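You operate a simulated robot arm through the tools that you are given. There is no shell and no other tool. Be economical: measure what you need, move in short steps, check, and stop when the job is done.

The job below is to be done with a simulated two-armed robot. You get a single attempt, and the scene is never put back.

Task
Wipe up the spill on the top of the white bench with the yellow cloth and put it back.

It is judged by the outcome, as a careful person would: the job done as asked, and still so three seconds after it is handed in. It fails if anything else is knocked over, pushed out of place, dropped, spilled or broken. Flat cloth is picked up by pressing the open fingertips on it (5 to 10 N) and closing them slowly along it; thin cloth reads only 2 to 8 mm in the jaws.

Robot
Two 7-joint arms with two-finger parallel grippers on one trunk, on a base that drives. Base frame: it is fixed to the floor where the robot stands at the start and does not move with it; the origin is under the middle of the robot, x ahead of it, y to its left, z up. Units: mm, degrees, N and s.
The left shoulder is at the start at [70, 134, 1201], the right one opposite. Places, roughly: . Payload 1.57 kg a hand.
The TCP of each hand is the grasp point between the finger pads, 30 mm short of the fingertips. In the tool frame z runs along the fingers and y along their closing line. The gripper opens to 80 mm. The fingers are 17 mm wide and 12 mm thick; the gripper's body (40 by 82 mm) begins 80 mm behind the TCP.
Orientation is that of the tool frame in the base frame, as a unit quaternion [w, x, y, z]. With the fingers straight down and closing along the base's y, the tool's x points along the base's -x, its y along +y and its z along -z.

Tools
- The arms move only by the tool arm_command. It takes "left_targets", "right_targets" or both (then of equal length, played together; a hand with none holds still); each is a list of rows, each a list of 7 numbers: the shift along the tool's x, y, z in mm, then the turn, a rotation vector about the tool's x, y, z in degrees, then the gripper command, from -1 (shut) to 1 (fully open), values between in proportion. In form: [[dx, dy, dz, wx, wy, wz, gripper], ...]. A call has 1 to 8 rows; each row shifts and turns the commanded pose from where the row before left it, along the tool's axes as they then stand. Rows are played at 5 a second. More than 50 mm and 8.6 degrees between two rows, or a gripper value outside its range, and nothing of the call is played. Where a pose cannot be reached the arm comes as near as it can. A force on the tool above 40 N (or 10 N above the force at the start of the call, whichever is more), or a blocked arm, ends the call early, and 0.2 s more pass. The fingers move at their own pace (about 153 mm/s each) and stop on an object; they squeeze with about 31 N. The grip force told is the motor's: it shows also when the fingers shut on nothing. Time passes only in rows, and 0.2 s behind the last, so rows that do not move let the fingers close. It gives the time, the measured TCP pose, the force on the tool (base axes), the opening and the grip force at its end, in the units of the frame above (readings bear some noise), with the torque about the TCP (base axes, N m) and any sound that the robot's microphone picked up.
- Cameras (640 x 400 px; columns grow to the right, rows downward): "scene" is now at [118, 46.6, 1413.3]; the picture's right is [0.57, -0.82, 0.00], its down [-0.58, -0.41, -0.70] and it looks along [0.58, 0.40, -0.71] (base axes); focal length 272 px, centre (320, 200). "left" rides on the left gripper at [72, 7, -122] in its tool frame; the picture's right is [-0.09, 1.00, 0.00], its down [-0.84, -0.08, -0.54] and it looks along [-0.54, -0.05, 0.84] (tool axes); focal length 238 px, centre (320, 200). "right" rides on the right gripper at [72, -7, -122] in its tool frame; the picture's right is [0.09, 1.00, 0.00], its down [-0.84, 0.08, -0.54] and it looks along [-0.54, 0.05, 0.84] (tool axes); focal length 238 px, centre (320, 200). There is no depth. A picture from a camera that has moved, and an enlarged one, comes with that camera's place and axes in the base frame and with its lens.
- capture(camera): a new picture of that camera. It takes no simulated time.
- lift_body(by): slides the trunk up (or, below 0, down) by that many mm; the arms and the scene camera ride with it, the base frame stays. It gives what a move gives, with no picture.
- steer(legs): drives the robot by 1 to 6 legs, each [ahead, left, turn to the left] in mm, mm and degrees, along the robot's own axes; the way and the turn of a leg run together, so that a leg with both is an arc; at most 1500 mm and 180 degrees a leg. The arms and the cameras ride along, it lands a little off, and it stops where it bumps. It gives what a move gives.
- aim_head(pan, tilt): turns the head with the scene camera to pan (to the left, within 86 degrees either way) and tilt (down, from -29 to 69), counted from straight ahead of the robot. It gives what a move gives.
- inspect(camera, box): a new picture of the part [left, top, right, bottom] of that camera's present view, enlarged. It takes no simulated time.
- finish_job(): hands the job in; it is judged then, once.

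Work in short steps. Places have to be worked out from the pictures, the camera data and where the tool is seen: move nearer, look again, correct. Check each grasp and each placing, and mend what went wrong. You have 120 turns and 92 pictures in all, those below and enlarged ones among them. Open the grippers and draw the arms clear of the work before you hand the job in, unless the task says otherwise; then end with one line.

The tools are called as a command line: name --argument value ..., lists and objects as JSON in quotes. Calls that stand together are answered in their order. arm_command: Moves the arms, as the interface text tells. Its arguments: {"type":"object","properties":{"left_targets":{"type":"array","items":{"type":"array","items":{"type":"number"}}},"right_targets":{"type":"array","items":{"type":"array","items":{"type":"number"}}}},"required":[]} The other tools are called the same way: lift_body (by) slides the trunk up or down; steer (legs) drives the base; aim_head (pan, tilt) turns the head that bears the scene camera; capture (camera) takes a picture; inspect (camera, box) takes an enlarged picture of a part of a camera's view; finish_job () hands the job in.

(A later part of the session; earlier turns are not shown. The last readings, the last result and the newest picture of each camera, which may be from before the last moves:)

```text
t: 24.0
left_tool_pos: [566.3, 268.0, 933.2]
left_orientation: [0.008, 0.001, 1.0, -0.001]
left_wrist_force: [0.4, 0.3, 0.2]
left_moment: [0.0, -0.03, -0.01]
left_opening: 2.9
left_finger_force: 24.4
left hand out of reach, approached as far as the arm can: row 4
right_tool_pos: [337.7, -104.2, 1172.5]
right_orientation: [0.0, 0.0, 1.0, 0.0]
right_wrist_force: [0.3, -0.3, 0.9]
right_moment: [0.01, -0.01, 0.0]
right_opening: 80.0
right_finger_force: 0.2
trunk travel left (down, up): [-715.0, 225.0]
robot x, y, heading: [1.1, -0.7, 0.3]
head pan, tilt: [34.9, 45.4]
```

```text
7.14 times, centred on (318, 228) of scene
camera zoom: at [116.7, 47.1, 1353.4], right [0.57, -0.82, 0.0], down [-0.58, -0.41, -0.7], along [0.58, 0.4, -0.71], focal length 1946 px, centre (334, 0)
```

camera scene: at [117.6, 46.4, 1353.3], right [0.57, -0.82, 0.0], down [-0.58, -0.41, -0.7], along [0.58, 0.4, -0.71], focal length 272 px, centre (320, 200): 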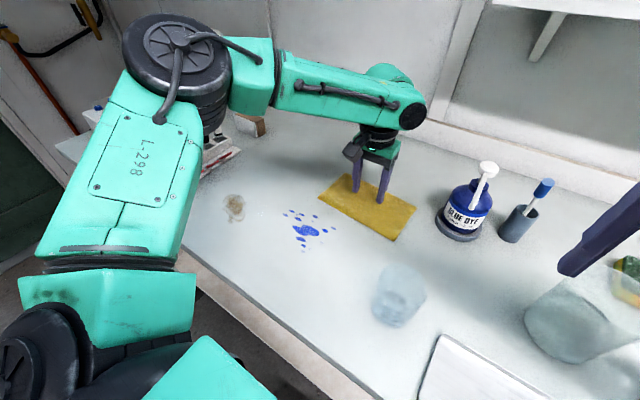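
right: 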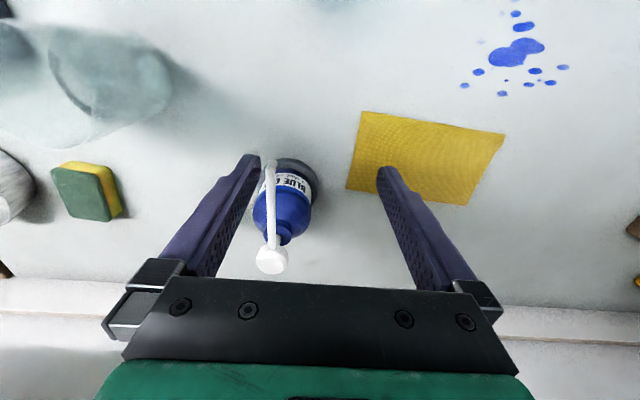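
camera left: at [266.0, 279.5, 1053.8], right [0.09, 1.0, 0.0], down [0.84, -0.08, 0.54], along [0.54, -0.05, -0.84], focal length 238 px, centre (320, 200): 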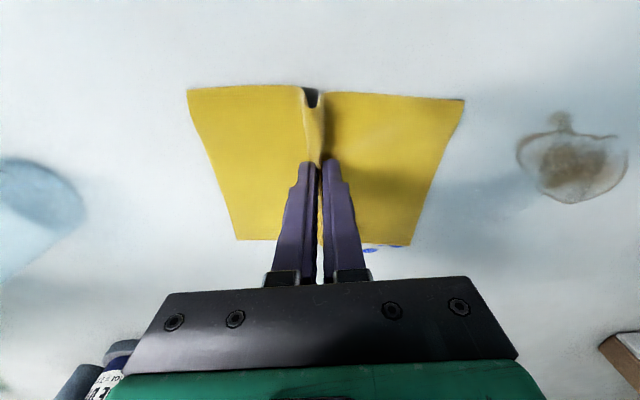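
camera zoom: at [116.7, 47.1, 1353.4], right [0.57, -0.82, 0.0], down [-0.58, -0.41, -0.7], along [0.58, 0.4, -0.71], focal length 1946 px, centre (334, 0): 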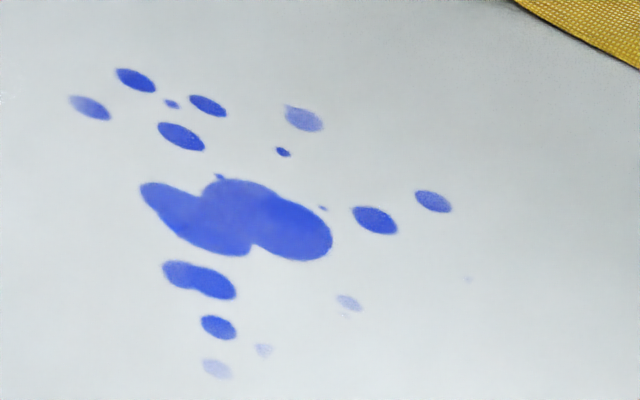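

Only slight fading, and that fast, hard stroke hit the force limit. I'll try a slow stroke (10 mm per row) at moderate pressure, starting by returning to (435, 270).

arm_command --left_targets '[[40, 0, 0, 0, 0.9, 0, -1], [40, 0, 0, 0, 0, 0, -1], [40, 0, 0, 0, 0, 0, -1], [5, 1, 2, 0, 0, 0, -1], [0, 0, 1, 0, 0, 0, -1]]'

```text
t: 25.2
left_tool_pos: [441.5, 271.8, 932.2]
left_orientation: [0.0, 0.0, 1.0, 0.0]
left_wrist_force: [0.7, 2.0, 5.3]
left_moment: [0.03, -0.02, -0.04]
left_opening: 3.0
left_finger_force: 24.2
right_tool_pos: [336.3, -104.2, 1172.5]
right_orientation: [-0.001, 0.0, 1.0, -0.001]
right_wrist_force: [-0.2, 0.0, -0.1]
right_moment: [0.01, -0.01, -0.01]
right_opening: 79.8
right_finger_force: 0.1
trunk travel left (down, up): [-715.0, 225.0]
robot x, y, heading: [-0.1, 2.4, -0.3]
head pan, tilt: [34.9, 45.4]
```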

» Quoted passage:
Coconut Pumpkin Soup

pumpkin soup spider webHomemade pumpkin soup made from scratch makes me so happy. It is one of my favorite comfort foods during the fall season. I can’t take credit for the cute pumpkin bowl idea though, that was all my husband! One day when I was working on something for my blog, he said “Why don’t you make pumpkin soup and serve it in a pumpkin?” Brilliant! I have never seen that before, but he told me his mom has done it before. I thought this was such a cool idea, so today I went to Safeway and bought some pumpkins. I also decorated the tops with “spider webs” using cream (see tutorial in the instructions part of the recipe). Here are some things I learned during the process of making the pumpkin soup from scratch:

1) You don’t need to buy the biggest pumpkin in the patch…a medium one will do just fine.

» Tasks and exercises:
1) What is wanted is an exact copy of the lines from the line containing "- aim_head(pan, tilt): turns" to the line containing "Work in short", both lines included, and of no other line. Use JSON: a list with one string for each line that is not empty.
2) Your answer continues the quoted passage from its final sentence.

» Per-task outputs:
1)
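[
  "- aim_head(pan, tilt): turns the head with the scene camera to pan (to the left, within 86 degrees either way) and tilt (down, from -29 to 69), counted from straight ahead of the robot. It gives what a move gives.",
  "- inspect(camera, box): a new picture of the part [left, top, right, bottom] of that camera's present view, enlarged. It takes no simulated time.",
  "- finish_job(): hands the job in; it is judged then, once.",
  "Work in short steps. Places have to be worked out from the pictures, the camera data and where the tool is seen: move nearer, look again, correct. Check each grasp and each placing, and mend what went wrong. You have 120 turns and 92 pictures in all, those below and enlarged ones among them. Open the grippers and draw the arms clear of the work before you hand the job in, unless the task says otherwise; then end with one line."
]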

2)
2) Wear gloves.

3) After watching a “How to Skin a Pumpkin” video on YouTube, don’t think you can do it in 3 minutes too since it looked so incredibly easy when the pro chef did it…oops.

4) Dedicate at least 20 minutes for wrestling with your pumpkin, trying to cut all the skin off, scooping out the seeds, and chopping it up.

Sooo although this was one of the more challenging dishes I’ve made, in the end it was SO WORTH IT. My husband and I both agreed this has been the best soup I have ever made. Too bad it involves so much work, but pumpkin soup from scratch tastes 1000000000x better than just using canned pumpkin. Its amazing.

5.0 from 2 reviews
Coconut Pumpkin Soup
Prep time
Cook time
Type: Soup
Serves: 4
  • 1 tbsp vegetable oil
  • 1 onion, chopped
  • 2 cloves garlic, minced
  • 2 carrots, peeled and chopped
  • 3¼ cups chicken broth
  • 4 cups freshly chopped pumpkin
  • 1 cup coconut milk
  • 1 tbsp sugar
  • ⅛ tsp cayenne pepper
  • Pinch of ground ginger
For spider web topping
  • 6 tbsp sour cream
  • 2 tbsp milk
  • Plastic squeeze bottle
  1. pumpkin soup ingredients
  2. Heat vegetable oil in a large heavy bottom pot over medium heat.
  3. Chop onion and add to pot.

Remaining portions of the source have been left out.